Quote every line of the material beneath this one. Use JSON: a list with one string for each line that is not empty.

# [SOURCE DATA]
+ + + +

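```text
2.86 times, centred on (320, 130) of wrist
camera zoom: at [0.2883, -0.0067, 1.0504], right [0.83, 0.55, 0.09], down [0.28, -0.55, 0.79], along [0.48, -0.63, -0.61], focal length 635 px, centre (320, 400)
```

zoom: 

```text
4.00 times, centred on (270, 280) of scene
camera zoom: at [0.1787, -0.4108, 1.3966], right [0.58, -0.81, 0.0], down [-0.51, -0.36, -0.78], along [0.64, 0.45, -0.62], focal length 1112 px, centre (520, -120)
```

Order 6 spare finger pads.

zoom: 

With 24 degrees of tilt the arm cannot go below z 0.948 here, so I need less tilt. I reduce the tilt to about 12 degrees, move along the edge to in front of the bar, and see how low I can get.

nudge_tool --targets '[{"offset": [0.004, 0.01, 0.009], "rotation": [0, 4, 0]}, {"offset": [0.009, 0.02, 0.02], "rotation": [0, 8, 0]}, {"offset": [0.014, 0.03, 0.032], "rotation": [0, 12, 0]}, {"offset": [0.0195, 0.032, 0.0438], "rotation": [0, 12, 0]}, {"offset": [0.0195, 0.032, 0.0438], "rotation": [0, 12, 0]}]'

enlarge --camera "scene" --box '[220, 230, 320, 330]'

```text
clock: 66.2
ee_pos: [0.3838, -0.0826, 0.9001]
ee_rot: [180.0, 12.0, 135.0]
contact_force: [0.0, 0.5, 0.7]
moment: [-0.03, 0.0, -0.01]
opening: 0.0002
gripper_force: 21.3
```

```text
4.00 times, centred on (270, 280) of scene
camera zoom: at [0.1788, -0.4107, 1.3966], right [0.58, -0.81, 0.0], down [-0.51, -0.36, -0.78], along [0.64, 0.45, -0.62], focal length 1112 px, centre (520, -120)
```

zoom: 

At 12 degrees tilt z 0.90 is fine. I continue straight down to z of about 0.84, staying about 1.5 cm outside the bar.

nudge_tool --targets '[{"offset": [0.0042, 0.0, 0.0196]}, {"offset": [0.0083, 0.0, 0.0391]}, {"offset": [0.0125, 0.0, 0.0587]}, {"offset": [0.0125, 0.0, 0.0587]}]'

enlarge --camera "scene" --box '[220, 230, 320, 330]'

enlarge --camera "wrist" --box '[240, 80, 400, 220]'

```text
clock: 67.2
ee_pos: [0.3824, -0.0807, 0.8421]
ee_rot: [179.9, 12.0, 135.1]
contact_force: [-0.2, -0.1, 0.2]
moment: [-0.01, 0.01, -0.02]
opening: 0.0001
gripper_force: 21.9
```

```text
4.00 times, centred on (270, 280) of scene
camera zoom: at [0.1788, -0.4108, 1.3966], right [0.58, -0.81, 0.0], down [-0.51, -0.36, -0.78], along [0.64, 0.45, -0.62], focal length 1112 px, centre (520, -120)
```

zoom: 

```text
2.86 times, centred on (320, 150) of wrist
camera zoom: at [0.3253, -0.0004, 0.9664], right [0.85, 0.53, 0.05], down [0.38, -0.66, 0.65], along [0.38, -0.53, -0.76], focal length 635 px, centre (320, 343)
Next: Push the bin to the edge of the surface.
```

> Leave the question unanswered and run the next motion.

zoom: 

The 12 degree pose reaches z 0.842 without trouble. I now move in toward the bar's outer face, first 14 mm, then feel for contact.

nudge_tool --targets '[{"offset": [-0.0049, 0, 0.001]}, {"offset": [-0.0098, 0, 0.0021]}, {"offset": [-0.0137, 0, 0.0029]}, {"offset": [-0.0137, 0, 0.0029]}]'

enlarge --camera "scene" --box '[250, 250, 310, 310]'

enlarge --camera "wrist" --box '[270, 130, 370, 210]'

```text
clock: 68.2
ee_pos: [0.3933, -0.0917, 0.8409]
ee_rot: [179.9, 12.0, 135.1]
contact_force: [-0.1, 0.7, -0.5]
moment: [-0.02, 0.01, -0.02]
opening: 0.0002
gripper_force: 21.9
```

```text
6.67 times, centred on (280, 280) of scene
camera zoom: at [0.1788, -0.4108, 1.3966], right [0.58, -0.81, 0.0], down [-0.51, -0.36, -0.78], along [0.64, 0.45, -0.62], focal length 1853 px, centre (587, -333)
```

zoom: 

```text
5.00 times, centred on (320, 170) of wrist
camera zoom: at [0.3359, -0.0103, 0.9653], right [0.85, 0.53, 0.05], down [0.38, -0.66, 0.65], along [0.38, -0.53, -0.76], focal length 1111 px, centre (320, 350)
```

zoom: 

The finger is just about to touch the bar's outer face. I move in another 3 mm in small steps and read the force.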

+ + + +

# [TASK RESPONSE]
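[
  "```text",
  "2.86 times, centred on (320, 130) of wrist",
  "camera zoom: at [0.2883, -0.0067, 1.0504], right [0.83, 0.55, 0.09], down [0.28, -0.55, 0.79], along [0.48, -0.63, -0.61], focal length 635 px, centre (320, 400)",
  "```",
  "zoom: ",
  "```text",
  "4.00 times, centred on (270, 280) of scene",
  "camera zoom: at [0.1787, -0.4108, 1.3966], right [0.58, -0.81, 0.0], down [-0.51, -0.36, -0.78], along [0.64, 0.45, -0.62], focal length 1112 px, centre (520, -120)",
  "```",
  "Order 6 spare finger pads.",
  "zoom: ",
  "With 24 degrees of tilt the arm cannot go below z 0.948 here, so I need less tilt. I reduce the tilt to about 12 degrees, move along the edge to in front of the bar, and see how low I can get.",
  "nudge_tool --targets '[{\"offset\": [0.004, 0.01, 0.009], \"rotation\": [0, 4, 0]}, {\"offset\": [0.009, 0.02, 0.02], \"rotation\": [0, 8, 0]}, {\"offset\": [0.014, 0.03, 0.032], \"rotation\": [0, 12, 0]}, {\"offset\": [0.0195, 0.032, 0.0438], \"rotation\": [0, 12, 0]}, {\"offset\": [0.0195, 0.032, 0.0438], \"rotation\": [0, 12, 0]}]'",
  "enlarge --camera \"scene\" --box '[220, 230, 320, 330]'",
  "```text",
  "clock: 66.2",
  "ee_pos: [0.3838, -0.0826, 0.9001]",
  "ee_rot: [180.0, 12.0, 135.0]",
  "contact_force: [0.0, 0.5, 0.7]",
  "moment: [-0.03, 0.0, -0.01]",
  "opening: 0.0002",
  "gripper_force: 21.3",
  "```",
  "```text",
  "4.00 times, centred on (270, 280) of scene",
  "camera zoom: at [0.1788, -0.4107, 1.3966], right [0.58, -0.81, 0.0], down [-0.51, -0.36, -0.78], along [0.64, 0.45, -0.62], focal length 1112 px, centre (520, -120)",
  "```",
  "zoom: ",
  "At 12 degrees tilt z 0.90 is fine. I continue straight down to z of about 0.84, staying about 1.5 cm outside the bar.",
  "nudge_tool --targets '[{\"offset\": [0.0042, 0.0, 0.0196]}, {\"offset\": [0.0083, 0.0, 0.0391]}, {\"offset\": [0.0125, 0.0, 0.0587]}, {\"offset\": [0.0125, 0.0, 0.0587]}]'",
  "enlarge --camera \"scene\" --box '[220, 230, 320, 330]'",
  "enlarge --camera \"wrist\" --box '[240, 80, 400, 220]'",
  "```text",
  "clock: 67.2",
  "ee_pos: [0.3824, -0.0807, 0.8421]",
  "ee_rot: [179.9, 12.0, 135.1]",
  "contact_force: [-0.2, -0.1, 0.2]",
  "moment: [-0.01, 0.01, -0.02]",
  "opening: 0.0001",
  "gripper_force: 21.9",
  "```",
  "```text",
  "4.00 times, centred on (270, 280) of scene",
  "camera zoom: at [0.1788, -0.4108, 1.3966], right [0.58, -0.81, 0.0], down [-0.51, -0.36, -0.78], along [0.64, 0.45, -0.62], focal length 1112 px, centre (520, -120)",
  "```",
  "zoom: ",
  "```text",
  "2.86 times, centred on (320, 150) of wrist",
  "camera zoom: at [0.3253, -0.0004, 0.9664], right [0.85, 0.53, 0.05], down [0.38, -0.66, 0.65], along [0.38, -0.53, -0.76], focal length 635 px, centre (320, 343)",
  "Next: Push the bin to the edge of the surface.",
  "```",
  "> Leave the question unanswered and run the next motion.",
  "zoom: ",
  "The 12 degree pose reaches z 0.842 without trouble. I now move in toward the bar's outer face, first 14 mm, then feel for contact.",
  "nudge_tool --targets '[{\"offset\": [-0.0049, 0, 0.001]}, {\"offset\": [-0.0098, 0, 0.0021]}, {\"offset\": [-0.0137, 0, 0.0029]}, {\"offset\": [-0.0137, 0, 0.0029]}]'",
  "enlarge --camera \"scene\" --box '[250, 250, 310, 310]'",
  "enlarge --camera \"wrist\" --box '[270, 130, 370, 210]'",
  "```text",
  "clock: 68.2",
  "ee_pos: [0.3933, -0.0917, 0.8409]",
  "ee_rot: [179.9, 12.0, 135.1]",
  "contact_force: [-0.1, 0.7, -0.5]",
  "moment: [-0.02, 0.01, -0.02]",
  "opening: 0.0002",
  "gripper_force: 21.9",
  "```",
  "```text",
  "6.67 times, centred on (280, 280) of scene",
  "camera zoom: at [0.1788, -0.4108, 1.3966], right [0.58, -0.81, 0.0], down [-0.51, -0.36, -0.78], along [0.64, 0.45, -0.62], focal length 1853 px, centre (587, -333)",
  "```",
  "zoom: ",
  "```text",
  "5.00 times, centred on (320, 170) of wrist",
  "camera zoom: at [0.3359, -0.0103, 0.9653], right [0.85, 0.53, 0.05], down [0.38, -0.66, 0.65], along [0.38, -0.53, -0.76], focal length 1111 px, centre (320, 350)",
  "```",
  "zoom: ",
  "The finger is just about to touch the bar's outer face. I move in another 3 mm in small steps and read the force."
]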